For Marvin the stately bream, life had been kind – enriched by the promise of adventure and the serendipity of an ocean paradise brimming with nourishment for the stomach and the soul.
His was a life worth living.  Marvin (probably not his real name) was a fish of substance, two fillets less ordinary.
But there was trouble brewing in fish country.  Marvin’s life was about to be cut short in a brutal display of raw power that would fracture his dreams and deconstruct his destiny.
In the rush of backslapping following the successful freeing of a Malaysian freighter which had jumped the kerb on the Great Barrier Reef because the channel was only 9km wide, the awful fate of 125 fish was almost overlooked.
Thankfully, the diligence of a national newspaper revealed the full extent of the tragedy.  It named those who had lost their lives in explosions among the coral, undoubtedly read over the phone slowly and with feeling, with full honour roll treatment.
The list read: four yellow sweetlip, one black spinefoot, five red line trigger fish, 110 red bellied fuseliers, one coral trout, one humpheaded batfish, two black sargeant majors (I’m assuming these are fish) and, of course, the single stately bream we have come to know as Marvin.
Rumours have been circulating that there was a mysterious 126th victim which could not be identified.  It will be buried in the tomb of the unknown fish.
What makes this loss even more tragic is that certain wildlife preservation types had the poor taste to cast aspersions on their character while they were freshly floating on top of the bucket.
“There were no endangered species or marine mammals” we were assured.  Great.  Try telling that to the family of the grieving red-bellied fuseliers.  And is the life of one humpheaded batfish really so insignificant?  Even the batfish has a mother.  Or at least had one before she was caught by mistake in a trawler net or eaten by a white pointer.
“A smaller blast was set off first to scare off as many fish as possible” they said.  Terrific.  Did anyone tell the fish that was what it was for?
I mean, can we really know that a fish will hear a loud noise, see great clumps of rocks and marine paraphernalia flailing all over the place and automatically assume it is a warning to leave the area?
They probably thought it was just a drill.
A more humane approach would have been to send in a crack group of divers to say “shoo, shoo”.  Fish would understand then that they had to go.  “Shoo” is a well established multispecies language.
The other possibility, which is almost too awful to contemplate, is that those caught in the explosion were the slowest and weakest of their group.
What if they had heeded the warnings, took flight but got caught up in the madness of the moment, with freedom tantalisingly close but still unachievable?
The batfish, the spinefoot and the coral trout died alone.  Perhaps others in their group turned back as they blubbered sadly: “save yourself, I’m a goner.”

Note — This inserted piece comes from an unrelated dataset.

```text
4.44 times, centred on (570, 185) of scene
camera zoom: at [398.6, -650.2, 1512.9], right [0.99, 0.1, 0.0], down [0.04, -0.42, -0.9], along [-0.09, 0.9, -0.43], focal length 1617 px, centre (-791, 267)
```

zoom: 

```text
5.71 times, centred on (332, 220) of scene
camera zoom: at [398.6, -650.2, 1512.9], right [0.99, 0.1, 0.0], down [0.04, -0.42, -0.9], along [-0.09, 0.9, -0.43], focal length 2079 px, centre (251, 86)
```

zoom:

And one of the black sergeant majors, lean and strong, probably refused to leave his companion.  They took the full force of the blast together.
It is well known in fish circles that red-bellied fuseliers are as thick as a short plank.  They probably still haven’t noticed that they are dead.
As for Marvin, I like to picture a proud fish standing in defiance in his water home while the world disintegrated around him.  Perhaps at the moment when he became conscious of his mortality, he had a vision of a better place where fish can fulfil their dinner-plate destinies with honour and certainty and where the world  heeds the value of one small marine hero who stood up to be counted.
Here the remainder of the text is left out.